+++ Excerpt to read

Implementing master of Optimization and Cornell Professor Jim Renegar's frameworks for applying Subgradient Method to Conic Optimization problems. Read Renegars original paper here. Read our final report.

The Team

  • Zach Rosenof
  • Mitch Perry
  • Mike Sosa

Code Overview

  1. GeneralCase
    • FindDistinguisedDirection - Use cvxpy to find a feasible solution to the SDP specified by A and b.
      • Inputs :
        1. A : list of numpy matrices - A list of m finite dimensional NxN matrices
        2. b : numpy matrix - Mx1 matrix
      • Output :
        1. e : numpy matrix - A NxN matrix that can serve as a distinguished direction to the problem
    • RenegarSDP - Uses the algorithm described in Renegar's paper to solve the following SDP: minimize <c, x> subject to Ax= b and x is in the cone of positive semidefinite matrices.
      • Inputs :
        1. A : list of numpy matrices - A list of m finite dimensional NxN matrices
        2. b : numpy matrix - Mx1 matrix
        3. c : numpy matrix - NxN matrix
        4. eps : float - Desired accuracy of solution. Higher epsilon corresponds to higher computation time
      • Output :
        1. Sol : numpy matrix - A NxN matrix containing the solution to the original SDP
        2. SolValue : float - The objective function value
  2. IdentityCase
    • Checker - Checks to see if the user-defined input is of the correct form.

++++++

■ Brief
In the excerpt to read, find "Implementing master of" and reproduce everything up to and including "by A and b.".

+++ Recorded information

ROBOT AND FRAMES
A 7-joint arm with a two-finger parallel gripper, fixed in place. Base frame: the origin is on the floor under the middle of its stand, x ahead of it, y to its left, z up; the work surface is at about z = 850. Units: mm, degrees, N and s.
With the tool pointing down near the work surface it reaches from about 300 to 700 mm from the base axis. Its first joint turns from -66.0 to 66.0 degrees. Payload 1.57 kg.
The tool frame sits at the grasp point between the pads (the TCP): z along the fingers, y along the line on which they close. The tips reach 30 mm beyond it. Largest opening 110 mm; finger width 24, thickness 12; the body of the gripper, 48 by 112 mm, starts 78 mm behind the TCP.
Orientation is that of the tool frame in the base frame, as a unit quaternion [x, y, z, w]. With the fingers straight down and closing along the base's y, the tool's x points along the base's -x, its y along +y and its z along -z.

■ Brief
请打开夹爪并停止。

++++++

■ Solution to the exercise
Implementing master of Optimization and Cornell Professor Jim Renegar's frameworks for applying Subgradient Method to Conic Optimization problems. Read Renegars original paper here. Read our final report.

The Team

  • Zach Rosenof
  • Mitch Perry
  • Mike Sosa

Code Overview

  1. GeneralCase
    • FindDistinguisedDirection - Use cvxpy to find a feasible solution to the SDP specified by A and b.